◆ **Written tasks**:
1 > Pull out the sentences of the source text that run from "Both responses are" through "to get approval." and give them unchanged.
2 > Write the next part of the source text, the one that starts with "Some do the".

— Start Source text —

Some do the opposite. For some, the abuse was so terrifying that they won’t let anyone close and sex becomes something that simply doesn’t happen as it feels too dangerous. In between these extremes is the person who can have sex with their partner, but may not feel much physically during the act, their mind wanders thinking of other things, so energetically they are not present or fully participating in the act – they have left in their minds to a safer place.

It takes much healing to get to the space where you can be fully present during sex, enjoy it and see it / feel it as a sacred process of surrender – allowing yourself to merge with your beloved partner and God. God is of course not involved in this, but the energy of union, of oneness, of love, is God and it is through the sexual act that we become most vulnerable and intertwined with another – we become one with them and therefore return in the moments of deep connection to Source, to our true state of oneness with all that is.

Another aspect of life affected by childhood sexual abuse is our self-image of what it means to be a man or a woman. It will affect what we think about ourselves, our worth, our appearance, our attitudes, etc. 

It shapes our view of the world to one that is less than loving and kind, less than supportive and caring. All of this has to be worked through as we learn to love ourselves and dress according to our personality or being. For many years a sufferer of childhood sexual abuse may dress like a tomboy to avoid feeling feminine or threatened by further abuse. Baggy clothes are common, trying to hide the fact they are a woman or young teen.

Of course, those who have gone the opposite direction dress provocatively revealing their sexuality to all, showing they have power over others by alluring them. That is what the provocation is truly about. It is the person’s way to attempt to feel powerful, to have control over others. That way if they feel they are in control it is less scary than thinking others can control them. It is just a form of self-defence.

Both responses are okay and understandable as a result of what they have been through. The goal however is to heal and find balance, where you can just be you and dress how you like because you want to – not because you are trying to prove anything to anyone else or to get approval.

When we heal fully we come to a place of self-love and acceptance where it doesn’t matter what others think. When we are in this healthy place we can live our life doing what we want, being present to the moment and enjoying all that comes. We are not preoccupied with the past or the future. Our body is relaxed, not on guard, not scanning for danger or looking about needily or for protection. We are at ease, peace, trusting, flowing with life.

— End Source text —
— Start Dataset extract —

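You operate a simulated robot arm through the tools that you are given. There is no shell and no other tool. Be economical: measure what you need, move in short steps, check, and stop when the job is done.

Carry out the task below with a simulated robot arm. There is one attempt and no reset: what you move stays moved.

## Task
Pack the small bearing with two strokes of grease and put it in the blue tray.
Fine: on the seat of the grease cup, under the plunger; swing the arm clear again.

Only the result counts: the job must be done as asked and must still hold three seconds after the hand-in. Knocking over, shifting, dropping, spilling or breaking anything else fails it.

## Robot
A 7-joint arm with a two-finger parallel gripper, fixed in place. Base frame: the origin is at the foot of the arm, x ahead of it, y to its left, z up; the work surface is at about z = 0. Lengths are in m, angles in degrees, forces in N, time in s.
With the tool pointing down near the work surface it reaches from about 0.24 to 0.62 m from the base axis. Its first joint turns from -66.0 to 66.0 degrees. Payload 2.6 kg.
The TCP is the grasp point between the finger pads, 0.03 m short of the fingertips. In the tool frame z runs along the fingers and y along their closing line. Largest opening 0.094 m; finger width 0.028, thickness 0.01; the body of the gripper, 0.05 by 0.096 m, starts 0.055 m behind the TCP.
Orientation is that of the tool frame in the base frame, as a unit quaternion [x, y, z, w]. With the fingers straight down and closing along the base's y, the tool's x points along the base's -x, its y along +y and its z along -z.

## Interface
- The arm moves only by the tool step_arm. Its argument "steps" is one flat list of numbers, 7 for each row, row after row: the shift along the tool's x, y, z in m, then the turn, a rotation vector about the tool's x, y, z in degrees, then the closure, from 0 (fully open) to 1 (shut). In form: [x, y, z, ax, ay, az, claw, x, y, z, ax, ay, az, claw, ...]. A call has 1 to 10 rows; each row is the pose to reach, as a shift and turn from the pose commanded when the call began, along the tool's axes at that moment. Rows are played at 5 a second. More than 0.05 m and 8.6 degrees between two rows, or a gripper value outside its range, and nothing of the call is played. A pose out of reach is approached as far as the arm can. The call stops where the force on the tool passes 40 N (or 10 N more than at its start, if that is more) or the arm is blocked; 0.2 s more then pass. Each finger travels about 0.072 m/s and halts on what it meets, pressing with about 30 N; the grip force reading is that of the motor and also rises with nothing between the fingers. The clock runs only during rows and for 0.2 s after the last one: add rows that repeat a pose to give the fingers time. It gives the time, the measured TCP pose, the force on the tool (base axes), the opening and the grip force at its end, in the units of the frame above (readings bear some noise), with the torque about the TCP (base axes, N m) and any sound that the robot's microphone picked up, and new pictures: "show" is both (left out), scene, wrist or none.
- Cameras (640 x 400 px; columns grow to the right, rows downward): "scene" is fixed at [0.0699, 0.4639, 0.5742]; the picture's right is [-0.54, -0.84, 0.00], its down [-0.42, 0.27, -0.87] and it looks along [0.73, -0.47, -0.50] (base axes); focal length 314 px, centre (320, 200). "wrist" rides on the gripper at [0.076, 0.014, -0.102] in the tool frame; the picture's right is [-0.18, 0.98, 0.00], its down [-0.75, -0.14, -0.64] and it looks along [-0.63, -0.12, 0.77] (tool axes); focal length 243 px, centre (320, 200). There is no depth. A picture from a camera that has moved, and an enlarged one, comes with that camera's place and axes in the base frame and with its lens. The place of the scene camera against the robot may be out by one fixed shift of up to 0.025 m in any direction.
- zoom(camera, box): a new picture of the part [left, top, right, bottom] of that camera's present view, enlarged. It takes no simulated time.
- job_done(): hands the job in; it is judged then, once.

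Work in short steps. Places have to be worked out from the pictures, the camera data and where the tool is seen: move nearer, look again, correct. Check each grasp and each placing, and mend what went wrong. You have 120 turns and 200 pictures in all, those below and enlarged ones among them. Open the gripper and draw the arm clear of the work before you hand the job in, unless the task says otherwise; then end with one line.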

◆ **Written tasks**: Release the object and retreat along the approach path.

— End Dataset extract —

◆ **Task-by-task answers**:
1 >
Both responses are okay and understandable as a result of what they have been through. The goal however is to heal and find balance, where you can just be you and dress how you like because you want to – not because you are trying to prove anything to anyone else or to get approval.

2 >
You can get to this stage and you will. All human beings will. It just takes time and effort – a willingness to keep dealing with whatever emotions surface and releasing them to the light, so that your body is ‘lighter’ and you do not feel so burdened, weighed down, heavy from it all – which is what depression is. It is a person feeling ‘de-pressed’ – pressed down by all the weight of their life, their stories of what has occurred to them and their fearful, angry, shameful reactions to it.

“Depression” is calling you to “deep rest”. It is your body’s way of saying I need you to stop now, to feel and heal this, to let it go. Enough running, pushing it away, trying to pretend it isn’t real. Stop, feel and heal. REST then you can feel better, find peace and happiness. This is what is needed. You deserve it. You are allowed to have it and you have done nothing wrong.

Any actions that you have taken resulted from your pain, your past experiences. You had no control over what occurred to you. You did your best to cope and live life. If you did some things you are not proud of, forgive yourself. Forgive and free yourself of any shame or guilt and choose to behave differently from now on. Know you did the best you could at the time. Let yourself off the hook and let yourself have fun and enjoy your life. You deserve to do so, to be free of the past and making the most of your now.

A big part of healing from sexual abuse is learning to trust another, to let a partner close to you – to be able to determine when it is safe to do so and the person is someone who is trustworthy, who will treat you well and who wants to be in a loving, intimate, connected, heart-felt relationship with you.

Recognise however that if you are not in such a relationship with yourself you are not likely to do so with a partner. Are you loving and supportive of yourself? Do you respect and treat yourself well? Do you lovingly speak to [yourself] and honour your own needs? If not, don’t expect a partner to do so. Their behaviour will reflect the way you treat yourself. If you treat yourself poorly you are role modelling to a partner that they can do so too.

Part of healing is learning to see the truth that people may treat you poorly if you let them, but as you heal and become more whole, you won’t attract that behaviour. You simply wouldn’t get into the relationship as you would know deep in your core, your intuition and gut feelings, that that person is not suitable for you as a partner. But in order to access your knowingness, your intuition and gut feel you have to be connected to yourself, to listen to your feelings, and identify your needs. This requires learning to be fully grounded in your body, present within it. 

You can do this by simply closing your eyes and focusing on your breath in your belly. Get used to breathing deeply and witnessing your body’s reactions, practice feeling/listening to what is occurring inside you. Throughout the day notice whether you are in your body or if you have floated off into your mind or escaped into fantasy / left your body, so to speak.

There are many techniques you can use to help you settle back into your body. One that I use is Tension and Trauma Release Exercises (TRE). It helps the nervous system to relax and unwind, so that the body drops out of hypervigilance, fight, flight, and freeze, so it can return to its normal relaxed state.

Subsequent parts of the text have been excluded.